Así que con esto llegó la jubilación y se acabó el capítulo principal (al menos el más largo) de mi vida. En lo particular, se produjo el desapego al territorio que hasta entonces había amado: no más publicaciones sobre la Comunidad de Madrid, ni como un todo ni de ninguna de sus partes. Tomó el relevo la genealogía y, especialmente, la relacionada con la tierra de mi madre, La Tierruca, dando como fruto los doce artículos que pueden verse en las publicaciones.

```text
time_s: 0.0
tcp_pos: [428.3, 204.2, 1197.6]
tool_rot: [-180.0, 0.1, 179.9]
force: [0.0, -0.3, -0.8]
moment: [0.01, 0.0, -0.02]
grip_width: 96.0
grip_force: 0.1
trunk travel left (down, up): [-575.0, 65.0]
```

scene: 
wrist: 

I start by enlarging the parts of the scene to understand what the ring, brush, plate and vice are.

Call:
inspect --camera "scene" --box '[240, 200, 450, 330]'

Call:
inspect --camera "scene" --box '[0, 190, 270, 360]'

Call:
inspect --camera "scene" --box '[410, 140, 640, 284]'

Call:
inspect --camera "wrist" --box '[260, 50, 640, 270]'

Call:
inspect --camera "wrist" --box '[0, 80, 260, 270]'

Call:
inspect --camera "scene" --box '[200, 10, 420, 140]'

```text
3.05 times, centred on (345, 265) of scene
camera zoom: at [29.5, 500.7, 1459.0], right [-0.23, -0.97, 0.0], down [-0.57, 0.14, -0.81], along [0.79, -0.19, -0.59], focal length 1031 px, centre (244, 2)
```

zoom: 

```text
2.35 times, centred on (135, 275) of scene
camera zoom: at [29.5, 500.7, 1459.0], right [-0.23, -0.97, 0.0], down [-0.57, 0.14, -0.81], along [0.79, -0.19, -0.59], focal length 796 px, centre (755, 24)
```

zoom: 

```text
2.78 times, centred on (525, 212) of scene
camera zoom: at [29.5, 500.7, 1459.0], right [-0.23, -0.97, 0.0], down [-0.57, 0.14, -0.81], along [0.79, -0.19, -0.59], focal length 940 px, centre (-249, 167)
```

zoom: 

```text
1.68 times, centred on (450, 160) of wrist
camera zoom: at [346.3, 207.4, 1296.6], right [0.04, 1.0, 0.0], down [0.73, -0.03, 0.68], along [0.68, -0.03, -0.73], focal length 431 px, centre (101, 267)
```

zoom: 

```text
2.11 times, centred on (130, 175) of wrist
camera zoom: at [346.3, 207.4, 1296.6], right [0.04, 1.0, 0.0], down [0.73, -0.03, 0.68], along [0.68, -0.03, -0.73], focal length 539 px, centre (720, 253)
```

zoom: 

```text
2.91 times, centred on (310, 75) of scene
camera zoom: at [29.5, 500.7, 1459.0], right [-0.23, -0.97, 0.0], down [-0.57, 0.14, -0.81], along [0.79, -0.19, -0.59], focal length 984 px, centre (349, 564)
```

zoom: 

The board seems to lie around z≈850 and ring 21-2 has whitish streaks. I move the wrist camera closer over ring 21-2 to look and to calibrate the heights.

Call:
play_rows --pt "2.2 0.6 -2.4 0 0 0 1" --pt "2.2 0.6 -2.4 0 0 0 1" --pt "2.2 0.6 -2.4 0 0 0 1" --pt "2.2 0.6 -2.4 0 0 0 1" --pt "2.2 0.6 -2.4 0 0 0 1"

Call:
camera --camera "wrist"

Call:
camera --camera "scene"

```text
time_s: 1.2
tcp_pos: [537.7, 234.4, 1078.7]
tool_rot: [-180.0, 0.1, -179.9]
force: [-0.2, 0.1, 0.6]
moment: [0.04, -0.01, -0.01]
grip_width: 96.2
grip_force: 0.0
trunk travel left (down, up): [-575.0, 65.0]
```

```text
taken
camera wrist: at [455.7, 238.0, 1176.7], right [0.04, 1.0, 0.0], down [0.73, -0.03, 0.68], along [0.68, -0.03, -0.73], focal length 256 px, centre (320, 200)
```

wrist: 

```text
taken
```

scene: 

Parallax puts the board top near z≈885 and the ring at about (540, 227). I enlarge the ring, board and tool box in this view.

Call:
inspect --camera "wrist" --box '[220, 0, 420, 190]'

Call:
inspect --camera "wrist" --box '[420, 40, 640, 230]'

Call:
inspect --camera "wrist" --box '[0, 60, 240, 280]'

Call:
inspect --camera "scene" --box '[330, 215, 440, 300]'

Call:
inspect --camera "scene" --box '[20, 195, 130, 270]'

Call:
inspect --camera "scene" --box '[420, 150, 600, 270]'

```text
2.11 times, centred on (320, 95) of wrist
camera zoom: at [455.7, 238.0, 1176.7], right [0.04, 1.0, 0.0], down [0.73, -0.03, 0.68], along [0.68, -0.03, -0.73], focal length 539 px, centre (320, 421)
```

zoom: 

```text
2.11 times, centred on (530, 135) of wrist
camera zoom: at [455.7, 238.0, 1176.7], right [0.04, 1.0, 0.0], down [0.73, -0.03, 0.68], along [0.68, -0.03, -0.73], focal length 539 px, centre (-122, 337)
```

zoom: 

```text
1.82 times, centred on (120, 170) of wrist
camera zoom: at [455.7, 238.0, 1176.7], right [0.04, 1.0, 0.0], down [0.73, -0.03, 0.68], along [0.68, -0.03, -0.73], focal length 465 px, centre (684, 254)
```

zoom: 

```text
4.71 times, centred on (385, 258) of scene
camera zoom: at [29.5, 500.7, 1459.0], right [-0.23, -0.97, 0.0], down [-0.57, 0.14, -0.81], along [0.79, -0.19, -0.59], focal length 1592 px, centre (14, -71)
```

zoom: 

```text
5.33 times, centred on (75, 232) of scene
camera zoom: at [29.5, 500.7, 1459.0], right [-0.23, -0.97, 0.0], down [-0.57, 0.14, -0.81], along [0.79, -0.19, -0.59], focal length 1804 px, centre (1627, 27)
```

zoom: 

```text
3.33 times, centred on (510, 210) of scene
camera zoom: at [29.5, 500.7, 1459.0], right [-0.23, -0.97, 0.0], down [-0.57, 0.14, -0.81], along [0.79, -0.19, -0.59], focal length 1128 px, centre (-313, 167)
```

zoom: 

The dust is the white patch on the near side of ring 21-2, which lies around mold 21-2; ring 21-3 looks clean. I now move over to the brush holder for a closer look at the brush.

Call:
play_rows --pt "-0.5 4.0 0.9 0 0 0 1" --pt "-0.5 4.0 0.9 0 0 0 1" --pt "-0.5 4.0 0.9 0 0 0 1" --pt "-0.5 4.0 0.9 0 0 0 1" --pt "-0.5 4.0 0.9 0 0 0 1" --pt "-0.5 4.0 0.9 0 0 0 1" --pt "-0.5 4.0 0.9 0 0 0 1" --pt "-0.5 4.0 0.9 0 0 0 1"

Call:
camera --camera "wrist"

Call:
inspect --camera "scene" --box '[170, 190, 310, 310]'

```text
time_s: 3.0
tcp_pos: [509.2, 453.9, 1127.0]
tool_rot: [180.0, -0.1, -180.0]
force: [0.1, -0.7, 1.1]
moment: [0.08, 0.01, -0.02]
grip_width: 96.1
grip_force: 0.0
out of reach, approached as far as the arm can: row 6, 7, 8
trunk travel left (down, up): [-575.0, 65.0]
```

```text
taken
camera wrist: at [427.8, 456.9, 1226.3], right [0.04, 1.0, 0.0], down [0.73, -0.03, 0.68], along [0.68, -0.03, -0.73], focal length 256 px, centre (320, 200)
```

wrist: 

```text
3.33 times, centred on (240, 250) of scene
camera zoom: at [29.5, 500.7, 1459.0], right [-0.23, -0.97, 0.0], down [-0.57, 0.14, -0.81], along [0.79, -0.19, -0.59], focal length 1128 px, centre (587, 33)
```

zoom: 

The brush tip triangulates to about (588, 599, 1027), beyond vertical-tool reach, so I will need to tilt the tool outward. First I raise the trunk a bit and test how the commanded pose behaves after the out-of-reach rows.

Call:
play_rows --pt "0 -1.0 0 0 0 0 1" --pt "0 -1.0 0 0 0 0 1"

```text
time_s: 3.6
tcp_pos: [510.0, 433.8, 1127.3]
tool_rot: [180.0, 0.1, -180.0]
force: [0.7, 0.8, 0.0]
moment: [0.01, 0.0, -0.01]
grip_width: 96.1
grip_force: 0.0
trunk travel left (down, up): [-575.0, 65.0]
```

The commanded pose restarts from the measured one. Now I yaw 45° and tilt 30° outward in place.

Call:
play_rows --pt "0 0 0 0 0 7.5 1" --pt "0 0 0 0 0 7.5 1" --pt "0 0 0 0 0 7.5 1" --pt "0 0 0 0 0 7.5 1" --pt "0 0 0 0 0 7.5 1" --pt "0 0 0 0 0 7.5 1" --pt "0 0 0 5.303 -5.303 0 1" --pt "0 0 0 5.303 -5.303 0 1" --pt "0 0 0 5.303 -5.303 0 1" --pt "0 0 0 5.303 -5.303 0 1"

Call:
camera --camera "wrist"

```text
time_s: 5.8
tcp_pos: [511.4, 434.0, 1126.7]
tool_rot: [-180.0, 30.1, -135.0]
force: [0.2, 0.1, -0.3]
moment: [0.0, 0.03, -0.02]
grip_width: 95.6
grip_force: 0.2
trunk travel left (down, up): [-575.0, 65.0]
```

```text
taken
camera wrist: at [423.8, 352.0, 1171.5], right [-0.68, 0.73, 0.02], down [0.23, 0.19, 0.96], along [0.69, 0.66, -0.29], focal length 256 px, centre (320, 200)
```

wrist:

Si alguien quiere conocer mi currículum laboral expresado en la forma más clásica, aquí se lo muestro; se listan la totalidad de las ocupaciones, muchas de las cuales no tenían interés a la hora de redactar este resumen. Se trata del último de los muchos que tuve que hacer por necesidades laborales (en 1994), de modo que no está actualizado.
El primer trabajo acabó en despido y la llegada al último se produjo por la misma causa (15 años de empleos sin interés); entre medias, 27 años de trabajos buscados y conseguidos, o sea, con realización personal en mayor o menor grado. Creo que la proporción tampoco es muy negativa; muchos se darían con un canto en los dientes.
Desde entonces mi vida se ha centrado en rematar las tareas que tenía empezadas: la genealogía tanto familiar como de los flamencos trasmeranos, artículos varios que tenía empezados y la divulgación de mis fotografías. Hay personas para las que su trabajo es / era todo en su vida, con poco o nada que hacer fuera de él, al menos en plan activo; a estos la jubilación les hunde, porque se sienten inútiles. Confunden su vida enajenada (la ocupada en alquilar su fuerza de trabajo) con su vida propia. En mi caso, es de aplicación una frase que no me he inventado: ¡No sé cómo encontraba antes tiempo para ir a trabajar!
De lo que dé de mí hasta el final de mis días o hasta la senectud total estarán puntualmente informados a través de este sitio en el ciberespacio. Amén.